Extend the reading text, starting right after its last sentence.
-- BEGIN Reading text --
As I have mentioned before, I am working on turning this blog into a book. True to form, I’ve left some of the most extensive and therefore difficult entries to the end, which is why it wasn’t until yesterday that I tackled “bits.”
To state the obvious, this is a common word. How common? It is the 808th most frequently used word in the Corpus of Contemporary American English (COCA), just behind “decade” and ahead of “reduce.” The OED considers it to be six separate words—two of them verbs and four nouns. I am concerned here with the one of the nouns (the others have to do with the biting of horses, leather flasks, and computer information) that denotes a piece or part of a larger whole, literally or figuratively bitten off. Its entry has within it twenty-five separate variations, most of which are as commonly used in American as British English. (And some more so: as in a “bit part” in a movie, calling twenty-five cents “two bits,” and the meaning of schtick or well-rehearsed routine, as in this quote from Fred Astaire’s autobiography: “We were in Detroit—stranded—and that is where Mother did the pawning-of-the-jewels bit.”)
If you want my full thoughts on the matter, you’ll have to get the book (hopefully available later this year), but I’ll share here some thoughts on what I view as the main NOOB “bit”: using the word for what an American would most likely say “part,” often used in the plural and often preceded by an adjective. An early British example is from an 1873 humorous sketch in The St. Pauls Magazine, where the narrator describes wandering the halls of Parliament and coming upon a man who’s endeavoring to teach the members to “talk better.” This fellow poses a question:
“One of your great debates that fills three or four pages of your Times with the smallest of small print and runs over into the supplement—how much do you read of it next morning ?”
“Well, I generally glance my eye down the columns, and read the sentences where I see there have been ‘laughter’ and ‘cheers.'”
“Ah, just so, you read only the good bits. Now my plan is to make my pupils say nothing but the good bits. None of them shall speak longer than half an hour, and each sentence shall have a Thought in it.”
“The juicy bits” and “the naughty bits” show up in Britain in the 19th century as well, but really established themselves as phrases in the twentieth. An American would say “the good parts,” “the juicy parts,” and “the naughty parts,” or rather “the dirty parts.”
Most Americans, that is. One finds the occasional literary sort, like critic Richard Eder of the New York Times, writing of a Lina Wertmuller revival in 1976, “Enthusiasm for Miss Wertmuller’s later work may arm the spectator with the fortitude to mark out the good bits.” The same year, American science fiction novelist Ursula Le Guin wrote of H.L. Lovecraft in the Times Literary Supplement, “He imitated the worst bits of Poe quite accurately.”
-- END Reading text --
-- BEGIN Collected material --
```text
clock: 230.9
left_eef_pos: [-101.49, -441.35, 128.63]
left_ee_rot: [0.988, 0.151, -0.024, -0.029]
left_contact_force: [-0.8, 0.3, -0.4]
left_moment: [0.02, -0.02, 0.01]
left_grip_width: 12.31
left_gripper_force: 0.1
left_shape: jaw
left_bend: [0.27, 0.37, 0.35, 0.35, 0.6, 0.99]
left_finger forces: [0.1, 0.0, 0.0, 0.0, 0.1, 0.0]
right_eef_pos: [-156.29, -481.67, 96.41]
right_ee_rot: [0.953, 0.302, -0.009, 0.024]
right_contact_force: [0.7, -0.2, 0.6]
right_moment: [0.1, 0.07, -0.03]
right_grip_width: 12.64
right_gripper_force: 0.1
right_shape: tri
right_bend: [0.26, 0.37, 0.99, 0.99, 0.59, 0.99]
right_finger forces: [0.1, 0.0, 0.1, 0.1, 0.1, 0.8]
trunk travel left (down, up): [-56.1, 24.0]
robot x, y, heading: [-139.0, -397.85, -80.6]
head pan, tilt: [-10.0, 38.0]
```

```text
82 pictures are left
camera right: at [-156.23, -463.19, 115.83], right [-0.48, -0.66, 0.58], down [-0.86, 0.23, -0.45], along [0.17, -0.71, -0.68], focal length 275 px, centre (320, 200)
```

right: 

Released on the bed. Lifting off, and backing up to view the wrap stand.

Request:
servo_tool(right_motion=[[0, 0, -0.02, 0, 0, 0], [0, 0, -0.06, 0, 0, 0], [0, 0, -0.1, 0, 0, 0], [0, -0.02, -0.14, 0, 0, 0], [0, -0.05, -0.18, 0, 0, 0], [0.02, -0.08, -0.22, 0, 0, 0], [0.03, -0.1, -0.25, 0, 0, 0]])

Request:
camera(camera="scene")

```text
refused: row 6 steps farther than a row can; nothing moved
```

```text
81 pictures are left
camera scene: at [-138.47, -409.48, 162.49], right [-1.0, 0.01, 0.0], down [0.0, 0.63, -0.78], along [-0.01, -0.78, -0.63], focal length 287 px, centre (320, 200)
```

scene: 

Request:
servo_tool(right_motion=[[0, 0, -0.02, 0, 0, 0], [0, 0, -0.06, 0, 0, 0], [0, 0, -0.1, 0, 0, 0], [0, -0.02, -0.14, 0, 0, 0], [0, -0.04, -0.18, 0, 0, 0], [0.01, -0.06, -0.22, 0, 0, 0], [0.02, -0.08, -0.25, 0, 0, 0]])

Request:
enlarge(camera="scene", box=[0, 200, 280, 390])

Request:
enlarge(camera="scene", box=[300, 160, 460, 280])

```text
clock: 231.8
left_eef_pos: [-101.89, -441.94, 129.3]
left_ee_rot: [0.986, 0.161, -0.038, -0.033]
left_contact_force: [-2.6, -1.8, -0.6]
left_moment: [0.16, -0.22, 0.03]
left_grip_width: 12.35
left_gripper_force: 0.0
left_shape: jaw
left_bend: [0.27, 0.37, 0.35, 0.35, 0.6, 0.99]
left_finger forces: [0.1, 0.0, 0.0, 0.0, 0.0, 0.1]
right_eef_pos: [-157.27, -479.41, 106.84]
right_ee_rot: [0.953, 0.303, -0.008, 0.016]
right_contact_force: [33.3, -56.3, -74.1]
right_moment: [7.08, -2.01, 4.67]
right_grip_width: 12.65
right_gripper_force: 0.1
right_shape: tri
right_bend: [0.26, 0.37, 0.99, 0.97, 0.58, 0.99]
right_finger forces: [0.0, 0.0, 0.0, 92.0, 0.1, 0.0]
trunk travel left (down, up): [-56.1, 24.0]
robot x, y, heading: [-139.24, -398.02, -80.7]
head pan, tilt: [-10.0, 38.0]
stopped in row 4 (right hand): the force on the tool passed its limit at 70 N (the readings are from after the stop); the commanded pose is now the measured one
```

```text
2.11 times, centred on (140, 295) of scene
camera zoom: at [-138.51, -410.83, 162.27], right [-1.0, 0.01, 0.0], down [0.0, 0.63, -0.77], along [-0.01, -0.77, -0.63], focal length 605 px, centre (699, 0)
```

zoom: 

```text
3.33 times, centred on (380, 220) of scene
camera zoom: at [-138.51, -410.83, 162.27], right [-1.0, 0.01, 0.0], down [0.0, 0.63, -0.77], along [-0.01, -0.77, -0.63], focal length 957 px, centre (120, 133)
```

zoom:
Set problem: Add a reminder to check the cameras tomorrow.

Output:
-- END Collected material --
Output:
This use of the word picked up steam in the U.S. in the ‘90s and 2000s, as in a 1999 quote from Time magazine, referring to prosecutor Kenneth Starr’s report on the alleged misdeeds of President Bill Clinton: “He wants America to believe he’d only included the good bits to help the legislature reach an informed decision.” More recently, a reader reports that the Turbo Tax program, while it’s loading, displays the message, “Hold on, we’re getting all the technical bits together.” (The be really British, it would have said, “Hang on.”)
One particular kind of “bits” deserves mention. A 1970 episode of Monty Python’s Flying Circus had a sketch called “How To Recognise Different Parts of the Body,” which included this, well, bit (I quote from the Python Wiki):
A voiceover (John Cleese) points out more parts of the body:
10. The big toe
11. More naughty bits (a man standing wearing spotted Bermuda shorts)
12. The naughty bits of a lady (a lady posing wearing spotted Bermuda bra and shorts)
13. The naughty bits of a horse (a horse wearing spotted Bermuda shorts)
14. The naughty bits of an ant
15. The naughty bits of Reginald Maudling (a picture of Reginald Maudling wearing spotted Bermuda shorts)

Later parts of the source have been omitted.